Southern hybridizations for Japanese pagodatree (Sj) and American yellowwood (Ck). Genomic DNA was digested with EcoRI (lane 1), BamHI (lane 2), and EcoRI/XhoI (lane 3). Genomic DNA from soybean and maize, digested with EcoRI, was used as positive (lane 4) and negative (lane 5) controls, respectively. Ten micrograms of DNA was loaded in each lane. ³²P-labeled SjENOD2 and CkENOD2 PCR fragments were hybridized to blots for Japanese pagodatree and American yellowwood, respectively.

Figure 3

Northern blots of poly(A⁺) transcripts from leaves (L), stems (S), roots (R), and flowers (F) of Japanese pagodatree (Sj) and American yellowwood (Ck). Each lane contained 2.5 μg of mRNA. ³²P-labeled SjENOD2 and CkENOD2 PCR fragments were hybridized to blots of Japanese pagodatree and American yellowwood RNA, respectively.

Figure 4

TIBA-treated roots of M. amurensis, alfalfa, Japanese pagodatree, and American yellowwood.
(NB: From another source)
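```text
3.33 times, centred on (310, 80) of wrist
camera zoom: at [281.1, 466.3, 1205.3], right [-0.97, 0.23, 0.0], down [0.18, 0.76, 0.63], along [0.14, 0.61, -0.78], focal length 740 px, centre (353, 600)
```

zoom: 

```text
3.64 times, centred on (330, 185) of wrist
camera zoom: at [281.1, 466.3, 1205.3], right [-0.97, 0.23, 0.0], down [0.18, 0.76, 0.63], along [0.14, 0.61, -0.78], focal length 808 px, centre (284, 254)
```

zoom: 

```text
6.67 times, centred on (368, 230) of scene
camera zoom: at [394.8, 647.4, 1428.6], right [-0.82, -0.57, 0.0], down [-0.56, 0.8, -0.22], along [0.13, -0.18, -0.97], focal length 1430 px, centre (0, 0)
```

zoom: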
Plants were grown in nutrient solution with 50 μm TIBA for 40 d. Presumed pseudonodules are indicated by arrows in the positive controls, M. amurensis (A) and alfalfa (B). Root tips of Japanese pagodatree (C) and American yellowwood (D) swelled, but no pseudonodules were observed on root systems. Bar = 2 mm.

Figure 5

Temporal analysis of putative ENOD2 transcripts from TIBA- and zeatin-treated roots of Japanese pagodatree (Sj), American yellowwood (Ck), and M. amurensis (Ma). Plants were grown in nutrient solution with 50 μm TIBA or 100 nm zeatin for 0 to 40 d. Control plants were grown in nutrient solution without TIBA or zeatin. Total RNA was hybridized to ³²P-labeled SjENOD2 (Sj), CkENOD2 (Ck), and MaENOD2 (Ma) PCR fragments. Ten micrograms of RNA was loaded in each lane. Hybridization with a 18S rDNA probe served as a control for loading.